Exercise 1 —
Pull out the sentences of the provided passage that run from "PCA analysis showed" through "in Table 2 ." and give them unchanged.

Provided passage —
+ + + + +

The ACI, ADI, H, and NDSI for each analyzed category were compared separately within their respective sets. These comparisons included that of reference categories to assess differences between the following time periods: dawn, day, dusk, and night. Pairwise comparisons were made between moments with cold and warm water, those with and without vessels, and those with a predominance of north/northeast and south/southeast winds. These findings were compared by the Kruskal-Wallis test. The post hoc Dunn analysis highlighted the variations observed for each category and index. The statistical analyses were conducted on the Past 4.03 software (Hammer and Hasper, 2001Hammer, Ø. & Harper, D. A. 2001. Past: paleontological statistics software package for educaton and data analysis. Palaeontologia electronica, 4(1). ).

RESULTS

The environmental variables showed clear correlations to specific sound pressure levels and acoustic indices according to principal component analysis (PCA) ( Figure 2 A). Solar radiation, time of day, and number of vessels overlap, show strong correlation, and are closely associated with SPL G1, indicating their significant influence on the lower frequency range of the soundscape. The acoustic complexity index (ACI) showed a negative correlation to number of vessels. Higher water temperature showed a stronger correlation with wind intensity and direction, which have a stronger influence on SPL G3, i.e., higher frequencies. The eigenvalues and eigenvectors were derived from a correlation matrix. Component 1 explained 32% of the variation ( Figure 2 B), with H (loading 0.40) and ACI (loading -0.41) ( Figure 2 C); whereas Component 2, 22% ( Figure 2 B), involving solar radiation (loading 0.40) and vessels (loading 0.40) ( Figure 2 D).

PCA analysis showed the influence of key environmental variables and their correlations with sound pressure level (SPL) values and ecoacoustic indices. After this analysis, we searched the obtained data of the environmental variables for moments in which all possible combinations could be found to apply the acoustic indices in these specific moments and find if they were able to differentiate all the identified categories. The 10 categories found are listed in Table 2 .

Table 2.
The 10 categories and their corresponding combinations of observed variables. Each category is represented by a specific abbreviation, and the sample count indicates the number of samples corresponding to each category.

Figure 2.
A) Principal component analysis of environmental variables, ecoacoustic indices, and sound pressure level, conducted on a dataset comprising 10 randomly selected complete days between September and December 2018. The analyzed variables include day, hour, solar radiation, wind intensity and direction, water temperature, number of vessels, sound pressure level divided into three frequency bands: G1, G2, and G3, as well as the Acoustic Complexity Index (ACI), the Acoustic Diversity Index (ADI), the Bioacoustic Index (H), and Normalized Difference Sound Index (NDSI); B) Eigenvalue (%) of all 14 components; C) Loading plot component 1; D) Loading plot component 2.

ACI

The Acoustic Complexity Index (ACI) performed better than the other indices when comparing categories ( Figure 3 ). It could significantly differentiate (p < 0.05) the hours of the day, except for dawn and night. It also could differentiate all other categories, with moments of cold water showing significantly higher values than those of hot water (p < 0.05); moments with intense vessel traffic showing significantly lower values than those without vessels; and moments of south/southeast winds showing significantly higher values than those of north/northeast winds.

Figure 3.
Box plots with the data collected from the categories created and shown in the table above. The data correspond to the values of the ecoacoustic indices ACI, ADI, H, and NDSI, calculated using the Soundecology package on R , based on the found categories ( Table 2 ).

+ + + + +

Data extract —
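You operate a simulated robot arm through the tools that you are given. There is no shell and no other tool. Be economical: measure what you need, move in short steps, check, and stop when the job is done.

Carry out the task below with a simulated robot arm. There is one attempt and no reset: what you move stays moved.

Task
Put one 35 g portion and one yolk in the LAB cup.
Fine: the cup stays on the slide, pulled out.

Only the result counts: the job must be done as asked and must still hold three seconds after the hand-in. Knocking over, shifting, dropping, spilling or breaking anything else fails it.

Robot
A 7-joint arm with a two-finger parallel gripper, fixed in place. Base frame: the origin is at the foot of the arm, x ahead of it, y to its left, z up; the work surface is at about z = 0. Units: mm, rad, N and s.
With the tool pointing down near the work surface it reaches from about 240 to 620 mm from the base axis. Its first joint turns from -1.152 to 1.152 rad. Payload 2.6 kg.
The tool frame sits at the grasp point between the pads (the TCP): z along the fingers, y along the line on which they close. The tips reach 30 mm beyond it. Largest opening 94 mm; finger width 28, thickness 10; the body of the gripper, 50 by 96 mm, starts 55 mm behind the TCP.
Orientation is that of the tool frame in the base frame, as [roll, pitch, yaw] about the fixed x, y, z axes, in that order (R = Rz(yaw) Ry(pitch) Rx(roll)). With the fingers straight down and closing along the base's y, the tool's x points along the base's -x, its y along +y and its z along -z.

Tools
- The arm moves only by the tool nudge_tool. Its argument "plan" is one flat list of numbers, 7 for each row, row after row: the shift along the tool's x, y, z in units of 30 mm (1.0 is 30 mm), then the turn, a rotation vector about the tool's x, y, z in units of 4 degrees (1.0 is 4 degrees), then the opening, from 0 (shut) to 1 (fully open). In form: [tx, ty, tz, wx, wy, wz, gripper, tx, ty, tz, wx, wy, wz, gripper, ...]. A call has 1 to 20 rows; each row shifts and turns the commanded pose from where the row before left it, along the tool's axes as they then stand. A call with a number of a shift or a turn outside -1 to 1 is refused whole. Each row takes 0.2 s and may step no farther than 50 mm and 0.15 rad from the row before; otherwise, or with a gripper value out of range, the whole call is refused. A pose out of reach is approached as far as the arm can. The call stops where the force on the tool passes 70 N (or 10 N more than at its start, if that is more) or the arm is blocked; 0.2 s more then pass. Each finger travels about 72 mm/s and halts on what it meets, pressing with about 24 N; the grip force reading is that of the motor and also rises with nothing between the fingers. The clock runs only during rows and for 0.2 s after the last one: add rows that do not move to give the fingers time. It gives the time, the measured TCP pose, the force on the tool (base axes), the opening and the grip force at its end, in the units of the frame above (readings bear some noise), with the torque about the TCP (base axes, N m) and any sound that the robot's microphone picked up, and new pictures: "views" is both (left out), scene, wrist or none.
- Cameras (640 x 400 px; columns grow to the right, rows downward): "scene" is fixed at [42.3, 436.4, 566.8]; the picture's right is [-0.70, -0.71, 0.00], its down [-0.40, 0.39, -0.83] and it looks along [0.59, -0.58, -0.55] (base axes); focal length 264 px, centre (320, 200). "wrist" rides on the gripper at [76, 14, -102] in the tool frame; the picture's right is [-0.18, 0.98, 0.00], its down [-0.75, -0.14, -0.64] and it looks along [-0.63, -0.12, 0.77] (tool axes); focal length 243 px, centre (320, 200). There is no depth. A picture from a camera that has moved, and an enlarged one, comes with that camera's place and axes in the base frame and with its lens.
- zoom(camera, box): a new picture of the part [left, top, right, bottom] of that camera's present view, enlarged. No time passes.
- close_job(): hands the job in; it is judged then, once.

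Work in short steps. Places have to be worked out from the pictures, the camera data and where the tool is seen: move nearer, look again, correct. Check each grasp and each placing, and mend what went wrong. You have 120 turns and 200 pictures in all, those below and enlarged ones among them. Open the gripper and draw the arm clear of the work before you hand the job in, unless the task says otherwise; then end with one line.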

+ + + + +

Exercise 2 —
Transcribe, exactly and exclusively, the run of lines that opens with the line bearing "Put one 35 g" and closes with the line bearing "The tool frame sits". Put a running number in front of each line and drop blank lines.

Expected output 1 —
PCA analysis showed the influence of key environmental variables and their correlations with sound pressure level (SPL) values and ecoacoustic indices. After this analysis, we searched the obtained data of the environmental variables for moments in which all possible combinations could be found to apply the acoustic indices in these specific moments and find if they were able to differentiate all the identified categories. The 10 categories found are listed in Table 2 .

Expected output 2 —
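1. Put one 35 g portion and one yolk in the LAB cup.
2. Fine: the cup stays on the slide, pulled out.
3. Only the result counts: the job must be done as asked and must still hold three seconds after the hand-in. Knocking over, shifting, dropping, spilling or breaking anything else fails it.
4. Robot
5. A 7-joint arm with a two-finger parallel gripper, fixed in place. Base frame: the origin is at the foot of the arm, x ahead of it, y to its left, z up; the work surface is at about z = 0. Units: mm, rad, N and s.
6. With the tool pointing down near the work surface it reaches from about 240 to 620 mm from the base axis. Its first joint turns from -1.152 to 1.152 rad. Payload 2.6 kg.
7. The tool frame sits at the grasp point between the pads (the TCP): z along the fingers, y along the line on which they close. The tips reach 30 mm beyond it. Largest opening 94 mm; finger width 28, thickness 10; the body of the gripper, 50 by 96 mm, starts 55 mm behind the TCP.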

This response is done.